───── RAW DATA
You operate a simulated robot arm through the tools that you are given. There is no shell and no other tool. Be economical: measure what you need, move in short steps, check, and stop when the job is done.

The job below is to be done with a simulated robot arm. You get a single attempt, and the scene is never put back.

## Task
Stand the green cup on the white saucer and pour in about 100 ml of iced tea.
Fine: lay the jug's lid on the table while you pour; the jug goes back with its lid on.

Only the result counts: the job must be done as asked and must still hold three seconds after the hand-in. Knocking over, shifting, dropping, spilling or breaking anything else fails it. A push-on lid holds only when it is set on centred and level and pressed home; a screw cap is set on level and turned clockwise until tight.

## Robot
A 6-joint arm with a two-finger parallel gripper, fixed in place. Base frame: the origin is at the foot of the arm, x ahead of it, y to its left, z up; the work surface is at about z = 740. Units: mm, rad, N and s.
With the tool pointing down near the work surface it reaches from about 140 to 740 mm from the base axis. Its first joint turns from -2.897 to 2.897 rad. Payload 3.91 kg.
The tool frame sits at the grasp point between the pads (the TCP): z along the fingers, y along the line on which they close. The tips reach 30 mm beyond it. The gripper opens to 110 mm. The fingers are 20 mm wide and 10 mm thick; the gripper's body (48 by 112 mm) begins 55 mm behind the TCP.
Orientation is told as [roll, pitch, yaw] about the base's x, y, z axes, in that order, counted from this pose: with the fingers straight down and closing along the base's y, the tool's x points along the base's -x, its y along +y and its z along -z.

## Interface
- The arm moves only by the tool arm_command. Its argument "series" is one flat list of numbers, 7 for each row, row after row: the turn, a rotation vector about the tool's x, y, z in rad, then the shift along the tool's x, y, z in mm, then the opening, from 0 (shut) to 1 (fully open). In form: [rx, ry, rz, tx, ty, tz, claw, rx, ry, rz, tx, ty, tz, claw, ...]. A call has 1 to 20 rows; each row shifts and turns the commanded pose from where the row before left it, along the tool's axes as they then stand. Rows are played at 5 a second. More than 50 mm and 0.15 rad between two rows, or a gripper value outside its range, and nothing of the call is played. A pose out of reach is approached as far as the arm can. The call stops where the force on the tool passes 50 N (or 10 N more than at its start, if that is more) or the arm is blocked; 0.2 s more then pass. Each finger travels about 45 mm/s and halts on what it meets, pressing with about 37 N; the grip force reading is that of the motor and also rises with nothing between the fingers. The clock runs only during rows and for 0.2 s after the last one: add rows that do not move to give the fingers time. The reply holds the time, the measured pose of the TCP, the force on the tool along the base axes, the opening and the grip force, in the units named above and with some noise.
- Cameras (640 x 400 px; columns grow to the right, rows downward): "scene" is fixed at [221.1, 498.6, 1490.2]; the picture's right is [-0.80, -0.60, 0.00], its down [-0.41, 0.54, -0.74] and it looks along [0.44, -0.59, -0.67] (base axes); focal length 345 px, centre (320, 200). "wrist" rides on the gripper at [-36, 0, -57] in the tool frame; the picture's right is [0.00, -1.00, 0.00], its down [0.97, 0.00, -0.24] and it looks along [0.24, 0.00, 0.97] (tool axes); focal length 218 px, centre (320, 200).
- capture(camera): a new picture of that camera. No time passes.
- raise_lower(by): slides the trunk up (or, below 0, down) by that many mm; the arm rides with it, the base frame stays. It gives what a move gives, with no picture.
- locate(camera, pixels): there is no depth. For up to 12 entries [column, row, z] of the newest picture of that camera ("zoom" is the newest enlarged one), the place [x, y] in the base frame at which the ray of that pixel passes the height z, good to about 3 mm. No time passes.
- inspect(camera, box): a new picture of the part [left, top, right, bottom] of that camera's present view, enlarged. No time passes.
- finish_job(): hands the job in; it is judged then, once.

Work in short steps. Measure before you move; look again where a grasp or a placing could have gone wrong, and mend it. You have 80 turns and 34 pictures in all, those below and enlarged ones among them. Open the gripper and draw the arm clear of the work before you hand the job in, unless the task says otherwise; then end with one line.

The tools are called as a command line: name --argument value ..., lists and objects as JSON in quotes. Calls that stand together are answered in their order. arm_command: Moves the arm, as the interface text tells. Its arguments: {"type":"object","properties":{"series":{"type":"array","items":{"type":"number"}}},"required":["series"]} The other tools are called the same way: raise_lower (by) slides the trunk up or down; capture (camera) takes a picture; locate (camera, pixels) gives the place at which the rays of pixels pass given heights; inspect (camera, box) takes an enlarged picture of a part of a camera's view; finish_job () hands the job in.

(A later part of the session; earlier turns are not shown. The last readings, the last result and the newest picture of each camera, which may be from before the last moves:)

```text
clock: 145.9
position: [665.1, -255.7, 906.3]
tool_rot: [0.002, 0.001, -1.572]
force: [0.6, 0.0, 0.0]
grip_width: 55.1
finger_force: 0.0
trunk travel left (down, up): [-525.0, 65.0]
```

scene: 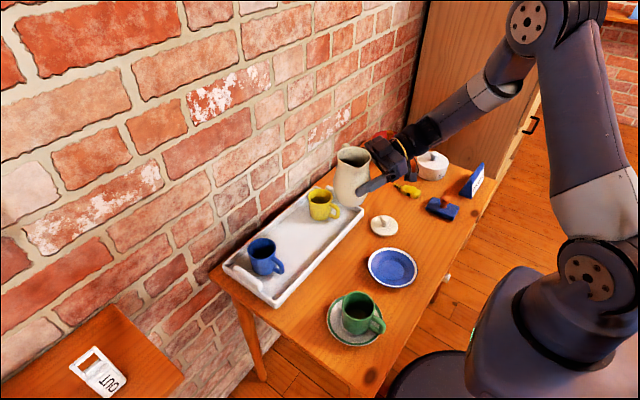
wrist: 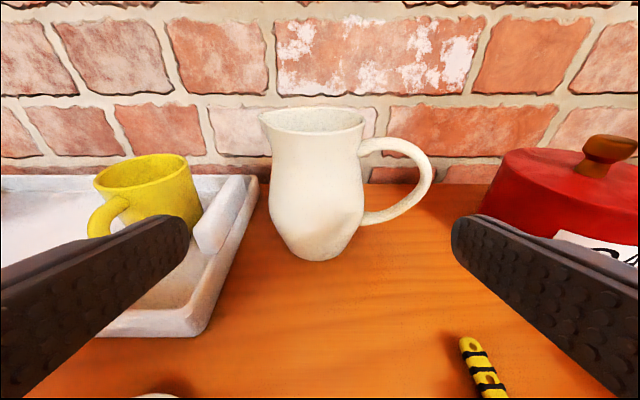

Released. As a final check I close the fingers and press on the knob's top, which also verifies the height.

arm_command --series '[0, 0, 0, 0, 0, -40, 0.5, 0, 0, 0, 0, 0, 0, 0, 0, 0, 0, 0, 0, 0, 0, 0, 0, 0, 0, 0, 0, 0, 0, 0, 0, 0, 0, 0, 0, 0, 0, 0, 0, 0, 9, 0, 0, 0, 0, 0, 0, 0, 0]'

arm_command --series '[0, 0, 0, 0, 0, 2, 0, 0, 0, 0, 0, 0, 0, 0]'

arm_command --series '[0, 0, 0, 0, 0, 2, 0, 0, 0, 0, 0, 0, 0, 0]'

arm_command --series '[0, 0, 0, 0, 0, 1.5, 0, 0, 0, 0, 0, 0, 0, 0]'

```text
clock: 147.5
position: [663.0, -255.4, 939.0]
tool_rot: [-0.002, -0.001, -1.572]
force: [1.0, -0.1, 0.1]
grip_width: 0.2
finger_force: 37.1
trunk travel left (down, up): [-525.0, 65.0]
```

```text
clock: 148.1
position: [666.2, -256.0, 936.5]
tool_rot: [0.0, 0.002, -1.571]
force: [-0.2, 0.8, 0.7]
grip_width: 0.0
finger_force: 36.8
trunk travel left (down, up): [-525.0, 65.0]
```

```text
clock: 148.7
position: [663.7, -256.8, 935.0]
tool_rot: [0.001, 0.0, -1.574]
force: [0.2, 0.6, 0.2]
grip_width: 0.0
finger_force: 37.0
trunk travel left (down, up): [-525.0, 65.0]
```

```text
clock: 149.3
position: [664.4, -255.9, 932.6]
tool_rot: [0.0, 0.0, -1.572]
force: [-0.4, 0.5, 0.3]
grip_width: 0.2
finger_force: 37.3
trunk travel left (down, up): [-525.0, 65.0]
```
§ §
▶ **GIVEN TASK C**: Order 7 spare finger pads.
──────────
───── EXTRACTED TEXT
Corneal abrasion.
Corneal abrasion management: Although prevention is preferable to treatment, most corneal abrasions heal spontaneously within 48 hours without sequela. Ophthalmological treatment may consist of antibiotic drops (to prevent bacterial infection), topical analgesics, lubricants, or patching of the affected eye. Deeper abrasions or abrasions that become frank corneal ulcerations may cause scarring and permanent visual impairment and require consultation.
Blurry vision: Blurry vision after surgery is common. This may be caused by the purposeful installation of lubricants onto the surface of the eye to retard drying or from the pharmacological effects of perioperative medications upon focus and ocular accommodation. A scopolamine patch applied prior to surgery for prophylaxis against postoperative nausea and vomiting may be causative, but many perioperative medications may affect vision. Blurred vision occurring in a patient with a history of diabetes mellitus or pancreatic surgery warrants exclusion of acute hyperglycemia.
Blurry vision lasting more than 3 days occurs at approximately 1 in 20,000 patients when measured retrospectively,[1] but many patients may not report visual changes so retrospective databases may underestimate the incidence. When followed prospectively, 28 of 671 patients (4.2%) had blurred vision lasting at least 3 days after various surgical procedures, with most of the affected patients having resolution at 1 to 2 months.[4] For the patients in this study with blurred vision at 3 days, 25% still had changes at 18 months and required either new or different corrective lenses. The etiology of persistent visual changes after non-ophthalmological surgery is poorly understood. Treatment is supportive care with particular focus on preventing a sedated patient from causing ocular injury by eye rubbing. Persistent blurry vision lasting more than a few days may require consultation.
Anisocoria: Unequal pupil size (if not present prior to surgery) and eye pain may be acute glaucoma, a true ophthalmological emergency. Medications with anticholinergic effects may precipitate closed angle glaucoma. The pupil in the affected eye is typically mid-range size and poorly or non-reactive to light. In addition to pain and blurry vision, the patient may experience severe headache, nausea and vomiting, or loss of peripheral vision, or may see a halo around light sources. Treatment requires urgent ophthalmological consultation.
Inflammation: Inflammation of the cornea (keratitis) or cornea and conjunctiva (keratoconjunctivitis) has a variety of etiologies, but when it occurs acutely after surgery it is typically secondary to installation of irritant substances into the eye. Many substances may be inadvertently splashed into the eye, with acidic or alkaline substances having the greatest potential to cause irritation. Skin preparations including alcohol-based compounds and chlorhexidine can cause chemical keratitis when applied around the face if pooling is allowed to occur around the eye. Povidone–iodine (Betadine) is relatively innocuous when in contact with the eye. Treatment requires consultation.
──────────
▶ **GIVEN TASK A**: Transcribe the extracted text beginning at "Blurry vision lasting more than 3". Stop after "may require consultation.".
▶ **GIVEN TASK B**: Quote the data above from the line containing "- Cameras (640" to the line containing "- raise_lower(by): slides", inclusive, and stop.

▶ **OUTPUT A**:
Blurry vision lasting more than 3 days occurs at approximately 1 in 20,000 patients when measured retrospectively,[1] but many patients may not report visual changes so retrospective databases may underestimate the incidence. When followed prospectively, 28 of 671 patients (4.2%) had blurred vision lasting at least 3 days after various surgical procedures, with most of the affected patients having resolution at 1 to 2 months.[4] For the patients in this study with blurred vision at 3 days, 25% still had changes at 18 months and required either new or different corrective lenses. The etiology of persistent visual changes after non-ophthalmological surgery is poorly understood. Treatment is supportive care with particular focus on preventing a sedated patient from causing ocular injury by eye rubbing. Persistent blurry vision lasting more than a few days may require consultation.

▶ **OUTPUT B**:
- Cameras (640 x 400 px; columns grow to the right, rows downward): "scene" is fixed at [221.1, 498.6, 1490.2]; the picture's right is [-0.80, -0.60, 0.00], its down [-0.41, 0.54, -0.74] and it looks along [0.44, -0.59, -0.67] (base axes); focal length 345 px, centre (320, 200). "wrist" rides on the gripper at [-36, 0, -57] in the tool frame; the picture's right is [0.00, -1.00, 0.00], its down [0.97, 0.00, -0.24] and it looks along [0.24, 0.00, 0.97] (tool axes); focal length 218 px, centre (320, 200).
- capture(camera): a new picture of that camera. No time passes.
- raise_lower(by): slides the trunk up (or, below 0, down) by that many mm; the arm rides with it, the base frame stays. It gives what a move gives, with no picture.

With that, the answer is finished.